ARBITRAGE EN VERTU DU RÈGLEMENT SUR LE PLAN DE GARANTIE DES BÂTIMENTS RÉSIDENTIELS NEUFS
(Décret 841-98 du 17 juin 1998)
Organisme d’arbitrage autorisé par la Régie du bâtiment du Québec : SORECONI
ENTRE : SYNDICAT DES COPROPRIÉTAIRES QUARTIER URBAIN 3
(ci-après le « Bénéficiaire »)
ET : LES HABITATIONS BELLAGIO INC.
(ci-après l’ « Entrepreneur »)
ET : LA GARANTIE QUALITÉ HABITATION
(ci-après l’« Administrateur »)
Dossier SORECONI : 182510002
DÉCISION INTERLOCUTOIRE
SUR LA DEMANDE DE RÉCUSATION DE L’ARBITRE
Arbitre : Me Jacinthe Savoie
Pour les Bénéficiaires : Me Clément Lucas
Pour l’Entrepreneur : Me Rémi Bourget
Pour l’Administrateur : Me François-Olivier Godin
Demande écrite : 12 décembre 2018
Date de la Décision : 19 décembre 2018
Identification complète des parties
Bénéficiaire : Syndicat des copropriétaires Quartier Urbain 3
300-177, rue du Campagnol
Terrebonne (Québec) J6V 0E7
Et son procureur :
Me Clément Lucas
Entrepreneur: Les Habitations Bellagio inc.

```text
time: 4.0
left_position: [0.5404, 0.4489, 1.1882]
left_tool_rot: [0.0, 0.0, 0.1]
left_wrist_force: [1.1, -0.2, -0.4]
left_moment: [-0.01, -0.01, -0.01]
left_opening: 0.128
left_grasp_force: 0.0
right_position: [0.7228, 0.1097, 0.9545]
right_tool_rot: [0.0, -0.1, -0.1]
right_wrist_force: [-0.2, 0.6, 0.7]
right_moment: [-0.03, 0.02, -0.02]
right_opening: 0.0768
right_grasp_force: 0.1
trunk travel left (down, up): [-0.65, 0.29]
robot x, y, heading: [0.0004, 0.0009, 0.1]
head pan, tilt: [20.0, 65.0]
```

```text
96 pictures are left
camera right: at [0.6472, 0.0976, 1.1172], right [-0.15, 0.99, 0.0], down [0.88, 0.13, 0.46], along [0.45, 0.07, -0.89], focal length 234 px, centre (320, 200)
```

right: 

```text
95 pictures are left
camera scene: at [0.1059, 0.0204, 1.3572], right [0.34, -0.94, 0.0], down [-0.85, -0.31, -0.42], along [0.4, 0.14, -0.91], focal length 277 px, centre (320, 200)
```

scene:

210-8822, boulevard Langelier
Montréal (Québec) H1P 3H2
Et son procureur :
Me Rémi Bourget
Administrateur : La Garantie Qualité Habitation
9200, boul. Métropolitain Est
Anjou (Québec) H1K 4L2
Et son procureur :
Me François-Olivier Godin
Mandat
L’arbitre a reçu son mandat de SORECONI le 15 novembre 2018.
Demande de récusation de l’Arbitre
[1] En date du 25 octobre 2018, le Bénéficiaire a porté en arbitrage la décision rendue le 27 septembre 2018 par l’Administrateur, sous la plume du conciliateur Yvan Gadbois.
[2] En date du 12 décembre 2018, les parties ont participé à une conférence téléphonique tenant lieu d’audience préliminaire.
[3] Lors de cette conférence, par souci de transparence, l’Arbitre a souligné, qu’ayant œuvré au sein du contentieux de l’APCHQ, elle a déjà travaillé avec monsieur Gadbois. Toutefois, elle a quitté ses fonctions il y a plus de cinq ans.
[4] Le procureur de l’Administrateur souligne que, en apprenant la nomination de l’Arbitre, monsieur Gadbois lui a mentionné avoir un malaise à procéder devant cette dernière. En conséquence, le procureur de l’Administrateur a demandé la récusation de l’Arbitre.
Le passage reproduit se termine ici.